What you need to do:
[1] Extract from the source extract the words running from "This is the" to "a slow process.".
[2] Resume the source extract where it left off.
— START OF Data provided —
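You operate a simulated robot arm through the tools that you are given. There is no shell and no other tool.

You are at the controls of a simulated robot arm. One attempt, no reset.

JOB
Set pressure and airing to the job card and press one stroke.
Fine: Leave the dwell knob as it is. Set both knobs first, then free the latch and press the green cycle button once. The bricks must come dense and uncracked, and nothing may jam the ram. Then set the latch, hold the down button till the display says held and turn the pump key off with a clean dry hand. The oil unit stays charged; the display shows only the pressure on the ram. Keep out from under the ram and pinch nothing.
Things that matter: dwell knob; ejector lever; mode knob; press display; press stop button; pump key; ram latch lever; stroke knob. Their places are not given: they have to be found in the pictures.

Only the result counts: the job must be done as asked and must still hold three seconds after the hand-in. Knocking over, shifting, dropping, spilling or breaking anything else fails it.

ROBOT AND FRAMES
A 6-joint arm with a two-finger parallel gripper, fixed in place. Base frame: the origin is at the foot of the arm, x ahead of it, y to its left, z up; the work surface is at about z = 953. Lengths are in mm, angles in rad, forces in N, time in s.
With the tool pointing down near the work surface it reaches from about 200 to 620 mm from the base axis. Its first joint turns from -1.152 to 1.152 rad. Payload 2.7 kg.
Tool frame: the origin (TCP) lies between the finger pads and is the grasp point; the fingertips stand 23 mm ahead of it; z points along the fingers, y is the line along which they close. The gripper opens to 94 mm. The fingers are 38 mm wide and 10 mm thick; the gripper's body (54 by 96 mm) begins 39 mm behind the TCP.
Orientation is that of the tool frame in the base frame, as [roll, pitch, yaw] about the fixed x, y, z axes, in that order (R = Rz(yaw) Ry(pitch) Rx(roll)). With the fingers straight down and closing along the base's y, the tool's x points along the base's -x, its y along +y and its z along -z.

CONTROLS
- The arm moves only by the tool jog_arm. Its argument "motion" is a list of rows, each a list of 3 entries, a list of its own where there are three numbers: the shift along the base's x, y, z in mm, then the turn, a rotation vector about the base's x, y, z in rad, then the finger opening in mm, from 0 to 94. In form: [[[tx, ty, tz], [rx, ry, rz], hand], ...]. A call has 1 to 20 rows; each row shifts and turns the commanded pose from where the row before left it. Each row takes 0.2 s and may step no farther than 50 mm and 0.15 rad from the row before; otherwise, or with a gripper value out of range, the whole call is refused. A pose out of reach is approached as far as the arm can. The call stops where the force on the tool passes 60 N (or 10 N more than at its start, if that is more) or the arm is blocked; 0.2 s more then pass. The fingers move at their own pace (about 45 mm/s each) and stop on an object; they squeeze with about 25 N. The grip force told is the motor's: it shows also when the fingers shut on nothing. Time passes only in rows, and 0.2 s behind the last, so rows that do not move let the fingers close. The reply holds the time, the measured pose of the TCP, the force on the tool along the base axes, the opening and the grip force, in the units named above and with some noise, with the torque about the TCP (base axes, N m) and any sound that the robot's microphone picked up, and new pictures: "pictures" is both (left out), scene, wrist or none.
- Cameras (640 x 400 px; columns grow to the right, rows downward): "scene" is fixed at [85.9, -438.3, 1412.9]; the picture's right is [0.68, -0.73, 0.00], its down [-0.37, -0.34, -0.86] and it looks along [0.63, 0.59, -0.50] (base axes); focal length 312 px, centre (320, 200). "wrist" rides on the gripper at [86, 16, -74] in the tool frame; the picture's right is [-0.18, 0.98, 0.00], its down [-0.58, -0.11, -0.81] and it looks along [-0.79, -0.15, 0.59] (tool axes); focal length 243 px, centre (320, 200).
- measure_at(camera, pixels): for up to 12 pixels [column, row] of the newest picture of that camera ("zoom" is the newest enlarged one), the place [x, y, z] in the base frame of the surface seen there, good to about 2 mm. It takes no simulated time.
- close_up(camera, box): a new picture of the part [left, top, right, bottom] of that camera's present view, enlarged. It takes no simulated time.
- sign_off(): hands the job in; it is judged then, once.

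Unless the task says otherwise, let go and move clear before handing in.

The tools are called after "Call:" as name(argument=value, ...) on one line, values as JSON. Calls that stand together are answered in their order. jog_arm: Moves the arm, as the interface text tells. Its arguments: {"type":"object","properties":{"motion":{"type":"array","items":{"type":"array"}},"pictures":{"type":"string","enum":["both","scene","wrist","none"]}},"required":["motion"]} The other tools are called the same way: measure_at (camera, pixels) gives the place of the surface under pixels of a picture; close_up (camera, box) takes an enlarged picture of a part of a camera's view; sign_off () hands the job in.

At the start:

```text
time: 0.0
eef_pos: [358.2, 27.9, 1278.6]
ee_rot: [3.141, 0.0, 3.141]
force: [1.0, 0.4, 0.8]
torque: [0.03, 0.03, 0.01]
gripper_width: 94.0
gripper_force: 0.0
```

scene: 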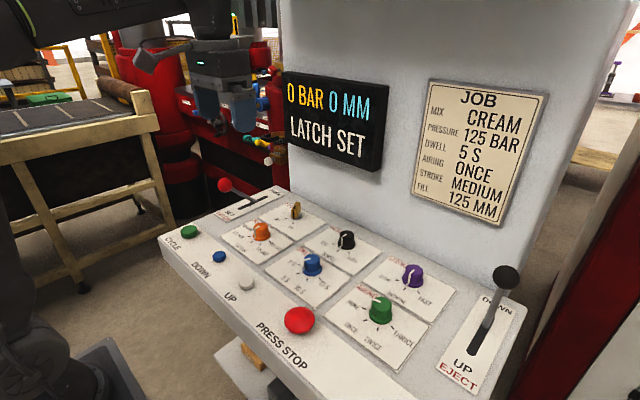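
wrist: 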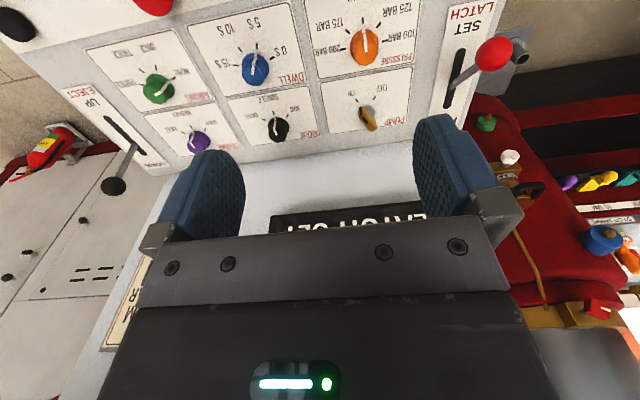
— END OF Data provided —
— START OF Source extract —
Daylight hours are short at this time of year, so I do as much thinking as sanding.

I know most people’s blogs are useful, instructional and informative.

Mine aren’t :-)
All I can do is let you peek into the scariness that’s in my head.

I recently posted a project entitled “Another stool (failure)”. I think I got more feedback on that than on all my other projects put together. This, I’m fairly sure, was because of the word “failure” in the title.
Which lead me to thinking about what constituted “success” and “failure” in my woodworking. I’m talking hobby wordworking here – as a professional anything that sells is, in some sense, a “success”.

I’m new to this, so my standards are pretty low – that’s not to say I don’t aim to produce the most perfect joint anyone has ever seen, it’s just that I don’t expect to achieve it.
When I started, I was supposed to build a new kitchen – I read a lot – didn’t seem that hard. Thankfully I tried some other things first – a settee and a chair. Woodworking is hard! The kitchen will have to wait.

1 Solidity
My first metric of success is whether the thing is solid. I don’t build boxes, or turn pens. If I build a chair or a stool you have to be able to sit on it without it falling apart. As well as the obvious reason of the fact that it’s in our lounge and used daily, wood is expensive, we have no wood burning fire, and, well, I wouldn’t burn it anyway.
This is the main reason what I build is “chunky”. I met someone at the supermarket cafe last week and she said “You’re the guy who builds the big furniture, right?”!. Not to say I don’t like the look of “chunky”, but I see all those chairs with thin legs and it scares me – I know they work, but I don’t yet have the nerve to build that way. Things I make are getting thiner, but it’s a slow process.
— END OF Source extract —
In response:
[1]
This is the main reason what I build is “chunky”. I met someone at the supermarket cafe last week and she said “You’re the guy who builds the big furniture, right?”!. Not to say I don’t like the look of “chunky”, but I see all those chairs with thin legs and it scares me – I know they work, but I don’t yet have the nerve to build that way. Things I make are getting thiner, but it’s a slow process.

[2]
2 Fitness for purpose

This should really be number 1, but a chair that’s comfortable and pretty is no good if it wobbles and falls apart. Luckily, or due to a lot of research, my furniture has “worked” – I looked at a lot of stuff in people’s houses, and shops, and drove the wife mad pausing the TV every time there was an interesting piece of furniture. The joy here is that, building a second stool, for example, I know the right height, size etc, with a chair I know the angles and depths.

I guess everyone would probably agree with those 2 so beyond that we’re into more subjective, personal things.

3 Design
Personally, my main interest is in the aesthetic, in the design – and this causes me a lot of problems, since my skill set is so low. I try to draw a design that is “right”, but I’m also something of a minimalist, with a significant dash of weirdnessist. I have a constant battle between coming up with designs that have no joints, since I’m not very good at joints, and the other half of me that says “you gotta try some joints sometime”. I have some lovely drawings, but I know I can’t make them. Yet!
A few words, if I may, on “right”.
There’s a school of thought that there is no “right”, but I disagree.
I remember reading an article about Mondrian (paintings of coloured rectangles). They got a computer programme to generate “random” Mondrian paintings with approximately the same colour densities etc, and then they surveyed a bunch of people to see which they preferred. The original Mondrians won hands down.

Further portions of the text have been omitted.